As humans, free will enables us to view everything as impermanent, ever-changing. Constants are the most important variables to focus on though, this helps scientists to further understand results and also enables replicated and repeated testing. Or, in our case, replicated and repeated failure and success. You would like to repeat the latter, right?

In science, this might be temperature, size, pH, or instrumental measures, but in everyday life, we use values. Things like integrity, confidence, passion, love, courage, etc. The level of alignment we feel internally with these values are our objective data on which we can understand ourselves.

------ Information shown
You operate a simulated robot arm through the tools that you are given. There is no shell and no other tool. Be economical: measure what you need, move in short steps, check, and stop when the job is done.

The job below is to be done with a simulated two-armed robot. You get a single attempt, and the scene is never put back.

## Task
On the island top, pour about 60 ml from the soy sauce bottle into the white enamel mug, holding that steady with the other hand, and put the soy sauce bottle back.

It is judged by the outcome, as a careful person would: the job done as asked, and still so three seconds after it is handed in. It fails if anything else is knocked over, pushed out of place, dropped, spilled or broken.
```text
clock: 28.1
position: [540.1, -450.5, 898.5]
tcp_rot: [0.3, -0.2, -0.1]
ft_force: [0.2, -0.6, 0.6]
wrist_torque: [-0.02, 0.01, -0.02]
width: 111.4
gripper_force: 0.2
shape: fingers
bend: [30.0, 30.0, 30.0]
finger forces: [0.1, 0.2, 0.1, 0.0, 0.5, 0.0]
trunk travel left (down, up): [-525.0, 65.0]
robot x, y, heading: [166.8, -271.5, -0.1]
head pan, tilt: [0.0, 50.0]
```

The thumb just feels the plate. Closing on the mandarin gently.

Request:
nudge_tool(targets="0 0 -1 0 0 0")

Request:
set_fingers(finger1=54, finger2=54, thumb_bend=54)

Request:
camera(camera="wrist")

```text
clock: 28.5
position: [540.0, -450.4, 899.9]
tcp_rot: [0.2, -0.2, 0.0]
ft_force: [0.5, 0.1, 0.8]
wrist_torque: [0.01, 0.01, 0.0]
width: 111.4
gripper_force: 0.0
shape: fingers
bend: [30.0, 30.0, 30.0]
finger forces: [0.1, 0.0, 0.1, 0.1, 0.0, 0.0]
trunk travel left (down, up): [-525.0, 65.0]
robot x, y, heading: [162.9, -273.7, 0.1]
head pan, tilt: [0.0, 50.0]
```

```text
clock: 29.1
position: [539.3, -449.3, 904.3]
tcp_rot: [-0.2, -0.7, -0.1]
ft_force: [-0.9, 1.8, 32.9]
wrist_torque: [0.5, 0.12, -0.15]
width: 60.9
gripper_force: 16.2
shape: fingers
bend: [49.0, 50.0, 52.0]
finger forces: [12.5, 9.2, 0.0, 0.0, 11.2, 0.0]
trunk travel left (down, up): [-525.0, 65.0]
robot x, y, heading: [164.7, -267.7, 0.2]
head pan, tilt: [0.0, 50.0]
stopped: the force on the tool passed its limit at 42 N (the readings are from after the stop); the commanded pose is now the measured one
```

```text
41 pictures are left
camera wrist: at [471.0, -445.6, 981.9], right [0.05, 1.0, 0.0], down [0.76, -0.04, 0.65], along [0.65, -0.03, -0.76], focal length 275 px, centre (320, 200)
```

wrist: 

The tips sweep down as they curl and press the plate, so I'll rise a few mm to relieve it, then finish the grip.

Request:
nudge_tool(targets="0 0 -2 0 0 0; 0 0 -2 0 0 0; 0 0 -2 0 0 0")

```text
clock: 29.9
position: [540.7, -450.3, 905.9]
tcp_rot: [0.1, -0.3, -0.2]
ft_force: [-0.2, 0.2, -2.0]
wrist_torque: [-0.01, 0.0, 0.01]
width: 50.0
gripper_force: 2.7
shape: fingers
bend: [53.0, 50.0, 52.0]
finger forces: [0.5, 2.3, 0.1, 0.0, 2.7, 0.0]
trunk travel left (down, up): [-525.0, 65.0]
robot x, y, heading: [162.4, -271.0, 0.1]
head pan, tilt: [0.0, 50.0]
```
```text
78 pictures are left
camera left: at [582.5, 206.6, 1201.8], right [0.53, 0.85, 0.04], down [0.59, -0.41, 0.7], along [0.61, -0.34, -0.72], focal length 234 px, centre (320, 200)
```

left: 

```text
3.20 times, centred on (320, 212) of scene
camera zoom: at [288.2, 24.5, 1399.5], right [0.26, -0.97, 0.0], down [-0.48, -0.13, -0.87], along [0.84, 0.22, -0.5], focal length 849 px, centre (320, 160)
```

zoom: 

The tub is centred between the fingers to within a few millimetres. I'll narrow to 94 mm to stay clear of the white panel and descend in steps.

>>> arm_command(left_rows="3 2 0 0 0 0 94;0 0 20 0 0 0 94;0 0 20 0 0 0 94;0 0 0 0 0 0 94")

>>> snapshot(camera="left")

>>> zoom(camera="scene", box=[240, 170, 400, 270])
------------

How we stick to our values is how we are typically judged inaccurately. Often we try to connect our head to our heart by putting our heads up our you know what. Similarly, as an experiment can be unreliable, our judgement of ourselves can be just as untrustworthy. The way in which an experiment can be inaccurate, we can have unrealistic beliefs about ourselves and our abilities. 

“Everything can be taken from a man but one thing: the last of the human freedoms — to choose one’s attitude in any given set of circumstances, to choose one’s own way.” -Viktor Frankl, Man’s Search for Meaning

We might not be able to choose what happens and we end up having, we may not even be able to choose what we are forced to do to get by and make ends meet, but we can choose who we are going to be, what attitude we are choosing to have in any given set of circumstances. Perhaps the authentic life we want to live can be replicated, refined and repeated. We can maintain that consistency today, tomorrow and even long after our time here.